The Indian government on Thursday announced that it will induct members of the transgender community in the country’s elite paramilitary forces ending discrimination against the marginalised section.
Although it took 73 years for Indian authorities and society to acknowledge the third gender, the Indian mythology and scriptures mention several characters who defied this gender binary.
These mythological and folk tales in India have many - what you can call as – LGBTQ characters.
If we talk about the first transgender in combat, we have a mythological example of Shikhandi in Mahabharata’s legend. Shikhandi was the eldest girl child of King of Panchala - Drupad and elder sibling to Dhrishtadhyumna and Draupadi.
According to mythology, Shikhandi was born as Shikhandini, the daughter of Panchla King Drupada and was raised as a son. She was believed to be the reincarnation of Amba who wanted to avenge on Bhishma.
On the tenth day of the war between the Kauravas and Pandavas at Kurukshetra, Bhishma was the biggest challenge for Pandavas. To stop Bhishma, Lord Krishna advised Arjuna to use Shikhandi as a shield. After facing the Shikhandi in the battlefield, Bhishma, who knew that she was Amba, lowered his weapons. Seizing the opportunity, then Arjuna killed Bhishma.
In one of the Mahabharata versions, you can read about Arjuna's gender variance story. When Arjuna refused Urvashi, she cursed Arjuna, followed by which he became a member of the third gender. The opportunity was used by Arjuna as the perfect disguise during his last year of exile. Arjuna took the name Brihannala and dressed in women's clothes and went to the city ruled by king Virata, where he taught the arts of music, singing and dancing to the princess Uttara and her female attendees.
In another story as per the Padma Purana, one can see Arjuna physically transformed into a woman to take part in Krishna's mystical dance, which only women may attend.
These references to the LGBTQ characters in Indian scriptures go beyond instances of curses leading to the change in gender and one can see the Gods deliberately switching between genders on many occassions.
One such tale which is famous in Indian mythology is of Mohini who was the female incarnation of Lord Vishnu. The Bhagavata Purana has a reference to the story of the enchantress, Mohini. According to many epics, Mohini and Shiva later gave birth to their son Ayyappa.

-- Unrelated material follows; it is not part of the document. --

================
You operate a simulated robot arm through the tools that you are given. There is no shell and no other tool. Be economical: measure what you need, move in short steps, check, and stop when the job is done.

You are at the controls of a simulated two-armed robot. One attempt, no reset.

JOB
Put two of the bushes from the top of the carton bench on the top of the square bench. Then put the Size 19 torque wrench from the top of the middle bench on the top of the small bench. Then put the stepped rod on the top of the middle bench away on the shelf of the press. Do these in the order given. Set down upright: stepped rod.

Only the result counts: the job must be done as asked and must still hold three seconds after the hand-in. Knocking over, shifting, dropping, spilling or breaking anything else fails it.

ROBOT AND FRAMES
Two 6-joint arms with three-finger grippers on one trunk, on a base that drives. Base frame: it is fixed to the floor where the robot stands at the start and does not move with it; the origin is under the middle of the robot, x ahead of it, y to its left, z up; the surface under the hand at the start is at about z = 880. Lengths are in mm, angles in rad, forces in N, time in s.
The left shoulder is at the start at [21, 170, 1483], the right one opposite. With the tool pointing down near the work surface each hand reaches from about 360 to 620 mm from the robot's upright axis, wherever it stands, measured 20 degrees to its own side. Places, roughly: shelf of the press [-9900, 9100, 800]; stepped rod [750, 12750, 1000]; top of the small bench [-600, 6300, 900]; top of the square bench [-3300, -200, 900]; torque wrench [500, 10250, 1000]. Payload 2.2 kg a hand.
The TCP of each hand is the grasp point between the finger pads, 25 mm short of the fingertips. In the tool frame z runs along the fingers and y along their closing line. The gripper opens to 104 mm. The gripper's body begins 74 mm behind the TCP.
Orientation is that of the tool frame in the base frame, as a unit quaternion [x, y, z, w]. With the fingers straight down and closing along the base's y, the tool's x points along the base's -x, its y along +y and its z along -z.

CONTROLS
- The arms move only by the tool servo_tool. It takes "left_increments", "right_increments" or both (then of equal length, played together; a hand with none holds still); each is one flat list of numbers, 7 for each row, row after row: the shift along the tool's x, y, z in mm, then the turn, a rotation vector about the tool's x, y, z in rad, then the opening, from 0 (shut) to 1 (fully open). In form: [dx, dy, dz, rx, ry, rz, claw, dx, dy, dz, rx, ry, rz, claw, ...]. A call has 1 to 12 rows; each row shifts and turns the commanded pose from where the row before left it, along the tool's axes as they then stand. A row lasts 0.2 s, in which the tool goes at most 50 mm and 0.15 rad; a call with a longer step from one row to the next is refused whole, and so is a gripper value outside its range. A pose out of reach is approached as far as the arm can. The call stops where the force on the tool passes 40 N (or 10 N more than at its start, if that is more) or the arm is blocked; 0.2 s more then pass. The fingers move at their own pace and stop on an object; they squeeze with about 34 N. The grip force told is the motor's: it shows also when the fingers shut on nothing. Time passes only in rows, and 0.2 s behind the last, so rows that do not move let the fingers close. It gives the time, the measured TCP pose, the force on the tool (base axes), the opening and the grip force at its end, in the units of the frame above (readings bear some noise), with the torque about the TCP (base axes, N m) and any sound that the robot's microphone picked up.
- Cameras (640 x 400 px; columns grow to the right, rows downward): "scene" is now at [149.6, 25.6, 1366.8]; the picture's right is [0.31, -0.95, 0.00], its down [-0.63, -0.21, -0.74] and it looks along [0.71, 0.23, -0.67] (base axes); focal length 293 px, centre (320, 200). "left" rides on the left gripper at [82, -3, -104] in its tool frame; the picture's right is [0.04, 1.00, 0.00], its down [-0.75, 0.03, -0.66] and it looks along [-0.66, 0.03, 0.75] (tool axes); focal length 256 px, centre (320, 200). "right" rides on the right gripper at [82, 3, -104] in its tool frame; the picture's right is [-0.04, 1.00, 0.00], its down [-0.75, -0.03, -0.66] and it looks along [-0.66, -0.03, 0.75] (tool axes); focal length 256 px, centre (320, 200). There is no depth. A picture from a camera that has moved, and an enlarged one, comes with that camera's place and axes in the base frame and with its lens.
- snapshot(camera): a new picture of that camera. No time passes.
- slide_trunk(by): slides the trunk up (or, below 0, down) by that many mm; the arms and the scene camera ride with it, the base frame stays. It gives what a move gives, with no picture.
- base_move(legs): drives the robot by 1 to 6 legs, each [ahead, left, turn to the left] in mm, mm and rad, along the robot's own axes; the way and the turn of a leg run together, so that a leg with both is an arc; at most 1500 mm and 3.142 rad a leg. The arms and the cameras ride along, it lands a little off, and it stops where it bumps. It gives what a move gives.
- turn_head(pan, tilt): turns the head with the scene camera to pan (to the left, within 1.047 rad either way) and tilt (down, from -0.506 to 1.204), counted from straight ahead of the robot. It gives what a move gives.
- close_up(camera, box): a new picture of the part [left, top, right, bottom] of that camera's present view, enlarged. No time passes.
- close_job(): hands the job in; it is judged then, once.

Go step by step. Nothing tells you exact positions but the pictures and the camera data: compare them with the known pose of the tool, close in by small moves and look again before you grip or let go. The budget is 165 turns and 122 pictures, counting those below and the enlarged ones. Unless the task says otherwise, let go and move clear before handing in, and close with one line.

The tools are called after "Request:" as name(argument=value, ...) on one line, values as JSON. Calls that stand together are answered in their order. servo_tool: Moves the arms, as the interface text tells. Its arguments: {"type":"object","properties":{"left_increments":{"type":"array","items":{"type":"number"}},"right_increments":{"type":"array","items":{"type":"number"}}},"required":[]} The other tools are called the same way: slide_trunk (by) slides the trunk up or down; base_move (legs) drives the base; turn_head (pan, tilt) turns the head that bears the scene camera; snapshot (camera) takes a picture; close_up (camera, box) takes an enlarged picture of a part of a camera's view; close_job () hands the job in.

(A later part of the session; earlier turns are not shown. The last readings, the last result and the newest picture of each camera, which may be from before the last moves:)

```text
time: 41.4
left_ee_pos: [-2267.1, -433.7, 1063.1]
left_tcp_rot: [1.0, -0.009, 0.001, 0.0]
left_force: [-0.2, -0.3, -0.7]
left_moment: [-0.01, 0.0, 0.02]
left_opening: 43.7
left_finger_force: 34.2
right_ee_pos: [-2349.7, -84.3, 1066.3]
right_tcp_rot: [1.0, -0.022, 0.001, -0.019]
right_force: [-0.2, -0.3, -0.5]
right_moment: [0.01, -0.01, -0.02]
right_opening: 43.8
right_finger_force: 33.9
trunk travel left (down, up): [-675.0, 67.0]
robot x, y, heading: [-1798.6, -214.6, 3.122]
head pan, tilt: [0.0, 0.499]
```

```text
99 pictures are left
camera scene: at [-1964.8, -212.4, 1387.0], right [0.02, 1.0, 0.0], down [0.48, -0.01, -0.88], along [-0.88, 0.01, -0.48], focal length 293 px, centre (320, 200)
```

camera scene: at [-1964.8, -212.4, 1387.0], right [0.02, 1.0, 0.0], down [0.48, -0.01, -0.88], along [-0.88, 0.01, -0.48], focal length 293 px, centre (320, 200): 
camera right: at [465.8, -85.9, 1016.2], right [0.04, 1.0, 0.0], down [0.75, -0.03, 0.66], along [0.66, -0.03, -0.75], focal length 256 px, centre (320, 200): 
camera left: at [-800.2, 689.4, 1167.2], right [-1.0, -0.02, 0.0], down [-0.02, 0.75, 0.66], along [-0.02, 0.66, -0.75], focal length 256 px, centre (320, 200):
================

In one of the reincarnations, Vishnu who was born as Krishna becomes Mohini to marry Aravan. He was the son of Arjun and the Naga princess Uloopi. Aravan was chosen to be sacrificed for the Pandavas’ victory in the Kurukshetra war. However, he had one last wish of not dying unmarried. As per the legend, no woman came forward to marry him. The story then unfolds with Krishna taking the form of Mohini to marry Aravan. The tale is widely believed in India and Aravan is still considered a patron god of some transgender communities in the country even today.
The famous Ardhanarishvara, androgynous form of Shiva in Indian legends represents the masculinity of Shiva blended with the femininity of Parvati. This androgynous version of Shiva is equally famous as 'Lakshmi-Narayan' which was formed after a union between Lakshmi and her husband Vishnu.
Among the many deities which are considered as patrons of the transgender community, the story of Devi Bahuchara who was the daughter of Bapaldaan Detha is quite well known. Her primary temple is located in Becharaji town in Mehsana district of Gujarat, India.
According to a prevalent story, once when Devi Bahuchara was travelling in a caravan along with her sisters, a bandit named Bapiya attempted to molest her. In an attempt to deter the bandit, she cut off her breast. The goddess did not resort to violence to defeat the bandit. She even asked him to expiate for his sin by dressing and behaving like a woman.
In addition to these references, Indian astrological tales also talk about several LGBTQ characters. One such tale which is famous is of Budh Graha. He was raised as the child of Sage Brihaspati and Tara. However, he was actually the illegitimate child of Tara and the Moon-god - Chandra. After this revelation during Tara’s pregnancy, enraged Sage Brihaspati cursed that the child would be born neither male nor female.